Printing was invented in China sometime in the 8th century AD, where the block printing was developed. The technique was quite simple: text and illustrations were were engraved in wooden blocks, inked and copied on paper. Europe first used block printing only in the 14th century.

The next step was the movable type, also invented in China, in the 11th century. Since the Chinese written language is based not on letters but ideograms, the printers had to use a great number of typefaces (as many as the ideograms) and this still represents a problem in such languages as Chinese, Japanese or Korean.

In Europe the same technique was invented by the German printer Johannes Gutenberg in the middle of the 15th century, and soon spread throughout the continent. Unlike block printing (where each "page" had to be engraved separately and once used had to be thrown away), the movable type used metallic pieces (each representing a letter) and the letters were assembled by hand to form a text. Of course the metallic pieces could be used over and over again, without much waste of time and material.

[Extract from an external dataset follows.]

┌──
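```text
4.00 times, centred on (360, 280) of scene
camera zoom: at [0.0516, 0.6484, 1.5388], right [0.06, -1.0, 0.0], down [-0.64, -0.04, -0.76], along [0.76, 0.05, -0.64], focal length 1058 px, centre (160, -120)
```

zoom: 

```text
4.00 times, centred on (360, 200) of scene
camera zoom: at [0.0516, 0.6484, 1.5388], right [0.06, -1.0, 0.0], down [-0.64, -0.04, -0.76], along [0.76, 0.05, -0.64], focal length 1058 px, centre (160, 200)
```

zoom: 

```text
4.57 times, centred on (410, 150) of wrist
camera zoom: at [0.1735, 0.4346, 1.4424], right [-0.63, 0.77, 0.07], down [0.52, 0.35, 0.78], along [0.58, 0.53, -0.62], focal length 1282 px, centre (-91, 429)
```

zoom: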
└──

Not until 1886 was the linotype invented. By this technique, instead of assembling the metallic pieces by hand, a keyboard-driven device was used to cast lines of characters automatically. A further development brought about the monotype system, that made the typesetting procedure faster. All these mechanical devices were replaced  in the 1960s, when electronic means of composing pages became the standard procedure of the printing industry.